╭──
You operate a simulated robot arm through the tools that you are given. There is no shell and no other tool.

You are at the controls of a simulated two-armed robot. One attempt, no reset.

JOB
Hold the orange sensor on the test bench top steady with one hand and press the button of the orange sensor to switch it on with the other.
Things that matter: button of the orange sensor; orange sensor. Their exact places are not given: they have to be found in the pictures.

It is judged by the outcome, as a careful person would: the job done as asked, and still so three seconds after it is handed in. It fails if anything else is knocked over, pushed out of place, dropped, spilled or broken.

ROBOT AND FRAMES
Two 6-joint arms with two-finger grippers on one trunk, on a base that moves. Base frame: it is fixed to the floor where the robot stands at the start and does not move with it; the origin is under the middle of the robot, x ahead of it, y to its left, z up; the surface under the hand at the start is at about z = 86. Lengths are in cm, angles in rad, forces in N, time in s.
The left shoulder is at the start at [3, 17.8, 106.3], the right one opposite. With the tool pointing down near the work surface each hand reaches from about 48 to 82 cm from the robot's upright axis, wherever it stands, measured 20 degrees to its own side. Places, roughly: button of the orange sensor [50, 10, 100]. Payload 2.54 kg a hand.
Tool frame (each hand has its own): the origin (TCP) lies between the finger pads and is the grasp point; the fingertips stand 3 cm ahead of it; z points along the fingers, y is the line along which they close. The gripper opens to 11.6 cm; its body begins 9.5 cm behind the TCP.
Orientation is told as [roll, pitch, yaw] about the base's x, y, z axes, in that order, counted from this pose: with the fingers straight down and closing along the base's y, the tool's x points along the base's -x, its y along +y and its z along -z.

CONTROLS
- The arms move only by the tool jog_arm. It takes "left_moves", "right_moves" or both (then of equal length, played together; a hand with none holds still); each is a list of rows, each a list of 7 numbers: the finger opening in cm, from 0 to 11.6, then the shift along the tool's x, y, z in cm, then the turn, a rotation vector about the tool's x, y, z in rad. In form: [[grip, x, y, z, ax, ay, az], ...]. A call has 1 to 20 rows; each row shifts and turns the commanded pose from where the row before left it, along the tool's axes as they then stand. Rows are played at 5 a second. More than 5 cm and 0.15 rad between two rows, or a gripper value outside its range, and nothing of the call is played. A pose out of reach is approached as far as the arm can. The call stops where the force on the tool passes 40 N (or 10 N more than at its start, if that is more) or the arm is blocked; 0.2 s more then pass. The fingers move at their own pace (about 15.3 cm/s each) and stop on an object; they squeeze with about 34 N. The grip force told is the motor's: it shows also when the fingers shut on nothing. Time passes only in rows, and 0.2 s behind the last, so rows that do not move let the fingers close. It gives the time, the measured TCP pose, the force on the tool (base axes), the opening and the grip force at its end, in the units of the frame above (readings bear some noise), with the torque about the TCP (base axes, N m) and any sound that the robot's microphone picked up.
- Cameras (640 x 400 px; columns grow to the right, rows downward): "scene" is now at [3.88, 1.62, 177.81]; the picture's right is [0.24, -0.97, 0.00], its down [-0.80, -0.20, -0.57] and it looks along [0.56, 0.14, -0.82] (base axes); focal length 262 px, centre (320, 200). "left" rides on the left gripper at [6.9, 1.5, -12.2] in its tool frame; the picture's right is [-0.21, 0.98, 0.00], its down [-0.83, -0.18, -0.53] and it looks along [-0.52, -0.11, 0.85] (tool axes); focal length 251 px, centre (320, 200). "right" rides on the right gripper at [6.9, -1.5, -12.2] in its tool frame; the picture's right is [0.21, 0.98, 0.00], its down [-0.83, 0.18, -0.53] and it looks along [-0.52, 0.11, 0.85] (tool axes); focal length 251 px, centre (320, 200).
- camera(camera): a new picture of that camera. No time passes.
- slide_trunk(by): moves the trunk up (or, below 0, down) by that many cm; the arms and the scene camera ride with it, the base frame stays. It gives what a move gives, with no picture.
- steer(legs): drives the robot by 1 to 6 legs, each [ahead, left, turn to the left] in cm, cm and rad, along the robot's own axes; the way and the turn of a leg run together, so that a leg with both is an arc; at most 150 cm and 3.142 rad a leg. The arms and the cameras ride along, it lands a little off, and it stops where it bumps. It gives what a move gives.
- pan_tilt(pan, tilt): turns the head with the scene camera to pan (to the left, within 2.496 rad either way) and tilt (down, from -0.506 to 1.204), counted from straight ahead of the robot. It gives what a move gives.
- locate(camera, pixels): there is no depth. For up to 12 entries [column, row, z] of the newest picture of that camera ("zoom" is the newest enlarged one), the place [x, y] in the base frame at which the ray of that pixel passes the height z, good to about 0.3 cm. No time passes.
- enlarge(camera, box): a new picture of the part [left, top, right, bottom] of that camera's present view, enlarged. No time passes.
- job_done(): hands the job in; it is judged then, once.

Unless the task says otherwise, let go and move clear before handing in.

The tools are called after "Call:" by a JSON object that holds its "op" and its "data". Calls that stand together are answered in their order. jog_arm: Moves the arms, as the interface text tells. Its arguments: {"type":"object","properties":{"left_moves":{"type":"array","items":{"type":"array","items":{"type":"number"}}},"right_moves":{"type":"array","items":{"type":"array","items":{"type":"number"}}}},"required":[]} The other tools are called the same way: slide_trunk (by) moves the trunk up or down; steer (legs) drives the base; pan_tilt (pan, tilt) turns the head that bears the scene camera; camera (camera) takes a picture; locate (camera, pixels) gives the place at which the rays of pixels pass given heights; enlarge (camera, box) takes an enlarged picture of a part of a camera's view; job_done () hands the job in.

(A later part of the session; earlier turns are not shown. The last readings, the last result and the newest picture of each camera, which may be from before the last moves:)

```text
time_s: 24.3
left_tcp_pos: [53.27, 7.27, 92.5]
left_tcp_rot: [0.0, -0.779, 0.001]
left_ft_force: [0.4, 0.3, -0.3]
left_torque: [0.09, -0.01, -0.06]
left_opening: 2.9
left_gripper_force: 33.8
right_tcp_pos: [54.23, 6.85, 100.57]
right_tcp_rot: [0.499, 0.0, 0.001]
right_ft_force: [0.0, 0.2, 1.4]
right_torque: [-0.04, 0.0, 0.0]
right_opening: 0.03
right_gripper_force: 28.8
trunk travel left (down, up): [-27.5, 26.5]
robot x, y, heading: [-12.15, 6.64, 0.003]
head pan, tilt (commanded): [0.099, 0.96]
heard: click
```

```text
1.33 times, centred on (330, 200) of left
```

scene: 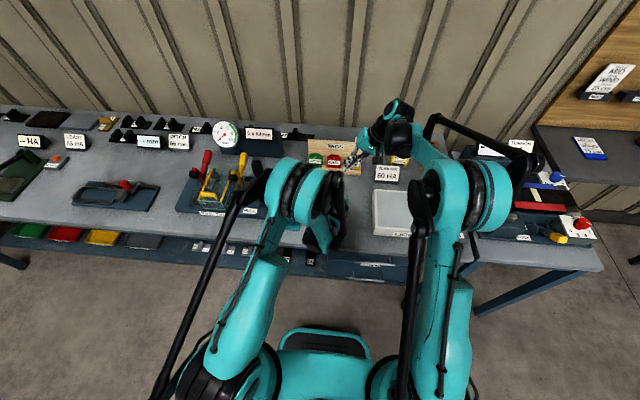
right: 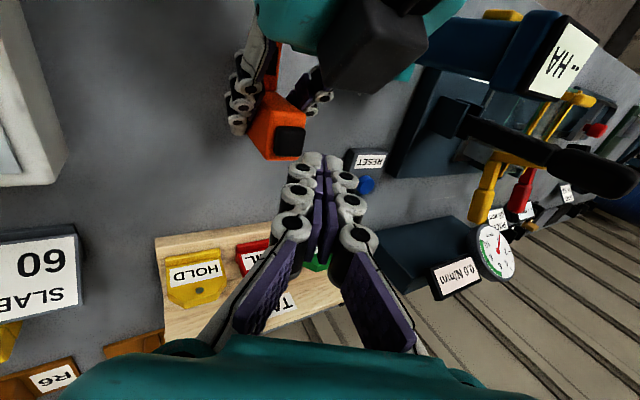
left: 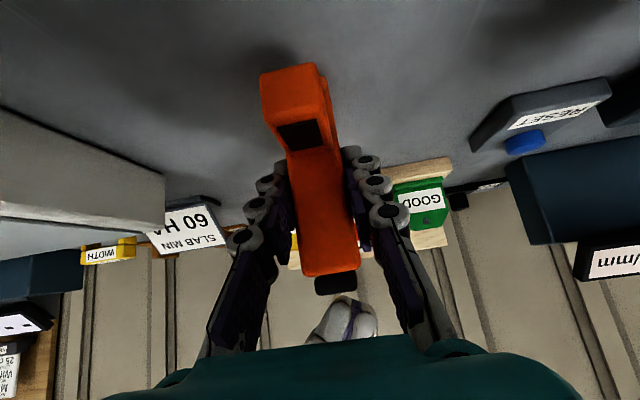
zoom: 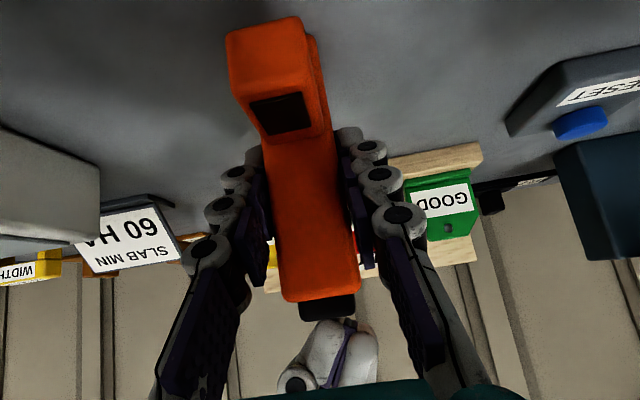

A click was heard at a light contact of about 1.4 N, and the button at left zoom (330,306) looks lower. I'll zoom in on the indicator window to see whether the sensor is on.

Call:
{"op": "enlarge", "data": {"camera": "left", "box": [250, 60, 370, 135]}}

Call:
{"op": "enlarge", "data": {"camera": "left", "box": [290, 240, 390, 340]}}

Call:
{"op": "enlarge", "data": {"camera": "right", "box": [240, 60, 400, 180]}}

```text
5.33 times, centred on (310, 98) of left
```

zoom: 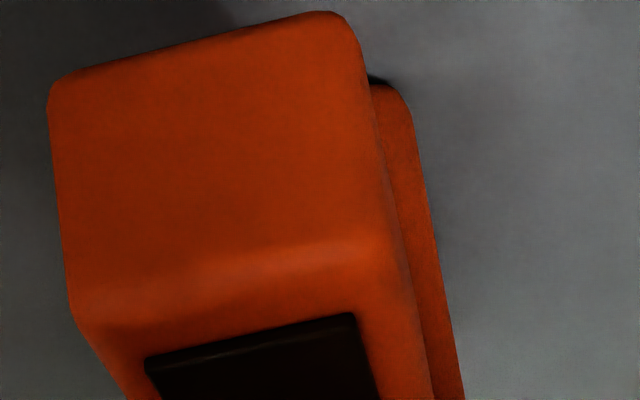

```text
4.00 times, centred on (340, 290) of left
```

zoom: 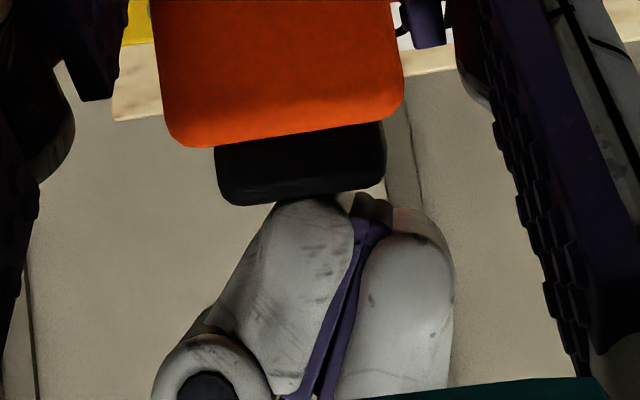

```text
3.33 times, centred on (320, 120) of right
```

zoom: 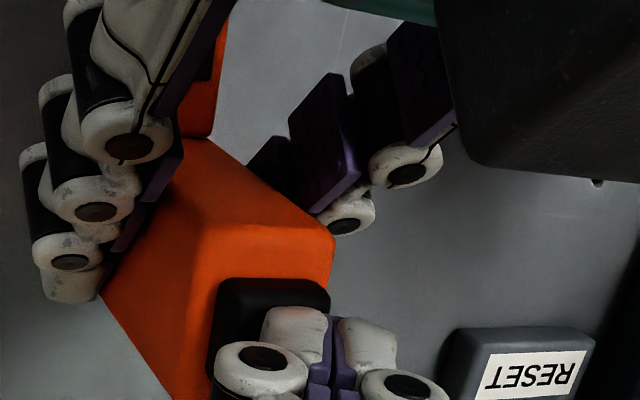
╰──
» **What is being asked**:
Copy each line above containing the string "simulated".

» **Exercise solution**:
You operate a simulated robot arm through the tools that you are given. There is no shell and no other tool.
You are at the controls of a simulated two-armed robot. One attempt, no reset.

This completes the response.